*Problems*.
1. Your answer is an exact quotation from the source passage: it starts at "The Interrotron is" and ends at "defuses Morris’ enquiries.".
2. Carry the source passage on from its last sentence.

*Source passage*.
* start *

Errol Morris has a really remarkable way of getting people to open up on camera. In his debut The Thin Blue Line, he famously managed to record something that could well be a murder confession, helping lead to the release of the innocent Randall Dale Adams (who had been sentenced to life in prison). The Fog of War saw Morris ‘face off’ against former US Secretary of Defence Robert McNamara. While McNamara didn’t necessarily ‘crack’, Morris managed to secure some startlingly and complex insights from his interviews with the man. Even in his 2010 film Tabloid – which is very purposefully a structurally tricky and playful affair that reminds the audience to be distrustful of individual testimonies – Morris ultimately manages to get his subject Joyce McKinney to make some memorably frank and intimate observations on camera (how much you believe them, of course, is up to you). Morris has even used the word ‘Interrotron’ to describe his trademark interview style of having his subjects talk directly to the camera – or is that the audience? – as if on trial.

 

The Interrotron is employed once again in The Unknown Known, with Morris turning the camera on another former Secretary of Defence. A two-time Secretary of Defence, in fact: Donald Rumsfeld. This time, however, Morris’ usual techniques make nary a dent in his interviewee’s armour. More often than not, questions are answered by Rumsfeld with a familiarly calculated response or enigmatic grin. When Morris – sometimes with genuine frustration and disbelief in his voice – attempts to push harder or presents Rumsfeld with a knowingly inflammatory query, the Washington veteran bats not a single eyelid as he shoots down the line of questioning or effortlessly defuses Morris’ enquiries.

 

Conclusions on how compelling a documentary this elusiveness makes is likely to differ from viewer to viewer. The Unknown Known lacks the surprises and fresh insights that have defined many great documentaries, much of Morris’ own work included. That’s one of the things about making any documentary: you don’t know what the results will be until you’re near the end of making it, with many changing shape radically over the course of production. If Morris was hoping Rumsfeld would reveal something controversial or even drop his charismatic public persona, he may well have been severely disappointed.

 

That, however, would be dismissive of what is a fascinating film in different ways. Rumsfeld might be an expert deflector, but his story is a great one. After all, this is a man who held one of the most influential positions in Washington during Watergate, the Cold War, 9/11 and the beginnings of the Afghan / Iraq wars. It’s a compelling political and personal story, full of twists and turns – at one point, he casually observes that under very slightly different circumstances, he could have been President or Vice-President of America. He worked over Dick Cheney, for example, when he was Gerald Ford’s Chief of Staff – indeed, it was seemingly Cheney’s recommendation that got Rumsfeld a prize position in George W. Bush’s cabinet. Obviously, little regret is expressed over his ultimate life and career trajectory – this is a man not hung up on what might have been.

* end *

*Supplied material*.
* start *

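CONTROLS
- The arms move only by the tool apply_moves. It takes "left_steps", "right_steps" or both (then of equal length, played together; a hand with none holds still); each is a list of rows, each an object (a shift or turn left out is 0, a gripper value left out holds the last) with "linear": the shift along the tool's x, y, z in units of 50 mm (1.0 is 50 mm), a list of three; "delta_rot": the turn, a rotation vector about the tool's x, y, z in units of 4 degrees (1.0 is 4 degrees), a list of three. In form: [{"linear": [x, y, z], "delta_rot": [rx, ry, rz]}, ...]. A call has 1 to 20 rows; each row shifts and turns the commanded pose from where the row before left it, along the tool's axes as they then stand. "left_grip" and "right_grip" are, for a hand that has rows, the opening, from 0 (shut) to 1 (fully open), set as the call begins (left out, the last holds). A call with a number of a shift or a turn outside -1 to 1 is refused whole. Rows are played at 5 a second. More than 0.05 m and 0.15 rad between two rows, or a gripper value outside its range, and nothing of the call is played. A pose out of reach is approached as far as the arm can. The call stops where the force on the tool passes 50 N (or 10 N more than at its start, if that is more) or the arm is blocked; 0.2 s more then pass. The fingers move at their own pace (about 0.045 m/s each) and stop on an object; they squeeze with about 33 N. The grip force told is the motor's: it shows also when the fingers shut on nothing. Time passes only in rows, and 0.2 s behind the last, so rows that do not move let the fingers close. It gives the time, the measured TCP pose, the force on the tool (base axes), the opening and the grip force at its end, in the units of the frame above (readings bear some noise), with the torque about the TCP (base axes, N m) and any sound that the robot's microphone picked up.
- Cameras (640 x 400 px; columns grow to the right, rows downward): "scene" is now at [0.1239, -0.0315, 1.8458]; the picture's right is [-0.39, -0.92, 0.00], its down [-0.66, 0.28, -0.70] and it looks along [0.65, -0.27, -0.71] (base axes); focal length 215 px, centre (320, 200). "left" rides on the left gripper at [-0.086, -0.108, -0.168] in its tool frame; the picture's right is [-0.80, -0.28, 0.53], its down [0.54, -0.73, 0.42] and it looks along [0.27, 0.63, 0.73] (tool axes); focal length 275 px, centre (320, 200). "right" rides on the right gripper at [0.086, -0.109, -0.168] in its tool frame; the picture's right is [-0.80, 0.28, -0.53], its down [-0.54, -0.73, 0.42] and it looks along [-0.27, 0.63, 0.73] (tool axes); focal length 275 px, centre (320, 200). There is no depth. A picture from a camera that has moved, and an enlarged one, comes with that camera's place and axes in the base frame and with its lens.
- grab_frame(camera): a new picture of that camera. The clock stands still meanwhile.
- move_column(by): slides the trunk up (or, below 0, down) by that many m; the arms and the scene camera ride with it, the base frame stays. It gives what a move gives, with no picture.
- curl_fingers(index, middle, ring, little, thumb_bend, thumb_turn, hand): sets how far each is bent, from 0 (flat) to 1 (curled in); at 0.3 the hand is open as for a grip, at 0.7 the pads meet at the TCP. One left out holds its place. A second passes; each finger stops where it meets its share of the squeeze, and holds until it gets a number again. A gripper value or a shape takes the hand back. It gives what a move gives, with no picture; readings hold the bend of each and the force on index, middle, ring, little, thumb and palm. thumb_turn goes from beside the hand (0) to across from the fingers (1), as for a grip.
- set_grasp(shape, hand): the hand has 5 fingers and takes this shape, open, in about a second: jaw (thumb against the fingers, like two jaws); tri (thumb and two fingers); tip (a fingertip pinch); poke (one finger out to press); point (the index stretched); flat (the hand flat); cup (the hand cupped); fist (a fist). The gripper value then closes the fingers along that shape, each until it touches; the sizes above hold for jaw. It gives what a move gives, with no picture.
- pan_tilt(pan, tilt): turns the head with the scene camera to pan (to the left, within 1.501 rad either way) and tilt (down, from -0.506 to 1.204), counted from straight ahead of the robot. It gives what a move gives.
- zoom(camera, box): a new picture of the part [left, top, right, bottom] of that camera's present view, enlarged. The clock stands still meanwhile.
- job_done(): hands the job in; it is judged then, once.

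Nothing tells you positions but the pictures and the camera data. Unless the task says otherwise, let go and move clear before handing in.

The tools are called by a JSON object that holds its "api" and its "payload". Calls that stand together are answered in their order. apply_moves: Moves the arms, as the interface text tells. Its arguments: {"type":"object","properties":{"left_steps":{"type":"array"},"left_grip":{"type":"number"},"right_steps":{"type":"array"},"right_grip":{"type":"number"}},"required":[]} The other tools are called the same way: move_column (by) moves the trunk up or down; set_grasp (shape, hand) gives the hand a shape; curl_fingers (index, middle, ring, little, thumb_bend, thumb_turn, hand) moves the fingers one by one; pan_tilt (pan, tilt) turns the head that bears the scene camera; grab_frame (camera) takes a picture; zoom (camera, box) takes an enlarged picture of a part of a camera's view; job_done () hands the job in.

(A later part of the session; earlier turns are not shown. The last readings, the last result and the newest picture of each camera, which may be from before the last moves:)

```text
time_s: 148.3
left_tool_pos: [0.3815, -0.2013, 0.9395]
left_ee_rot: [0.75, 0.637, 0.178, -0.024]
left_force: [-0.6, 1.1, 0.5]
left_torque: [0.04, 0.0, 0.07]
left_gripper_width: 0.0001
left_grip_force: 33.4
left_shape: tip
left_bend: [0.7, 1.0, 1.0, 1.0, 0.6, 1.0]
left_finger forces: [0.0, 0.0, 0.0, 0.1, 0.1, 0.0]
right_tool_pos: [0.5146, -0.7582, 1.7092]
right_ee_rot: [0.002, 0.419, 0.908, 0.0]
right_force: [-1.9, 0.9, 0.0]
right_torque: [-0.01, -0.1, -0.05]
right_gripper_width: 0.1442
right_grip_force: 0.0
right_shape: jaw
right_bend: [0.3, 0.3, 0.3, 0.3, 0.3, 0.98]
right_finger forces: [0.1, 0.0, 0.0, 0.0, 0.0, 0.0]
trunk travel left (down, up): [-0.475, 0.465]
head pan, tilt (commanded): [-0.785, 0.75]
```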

* end *

*Results in order*.
1.
The Interrotron is employed once again in The Unknown Known, with Morris turning the camera on another former Secretary of Defence. A two-time Secretary of Defence, in fact: Donald Rumsfeld. This time, however, Morris’ usual techniques make nary a dent in his interviewee’s armour. More often than not, questions are answered by Rumsfeld with a familiarly calculated response or enigmatic grin. When Morris – sometimes with genuine frustration and disbelief in his voice – attempts to push harder or presents Rumsfeld with a knowingly inflammatory query, the Washington veteran bats not a single eyelid as he shoots down the line of questioning or effortlessly defuses Morris’ enquiries.

2.
This all makes for a very strong character study. The elusiveness, so frustrating in some respects, is curious in others. Here is a man who has been instrumental in some of the biggest and most controversial decisions in contemporary history, and has been quizzed about them hundreds of times (the footage of his press conferences are highlights here). He is able to personally justify or critique all his decisions – in fact, even if you don’t agree with his actions, there are times here when you won’t fail to be impressed by his persuasiveness and raw charisma. He’s, above all, a powerful screen presence, able to own and even manipulate the camera to his advantage.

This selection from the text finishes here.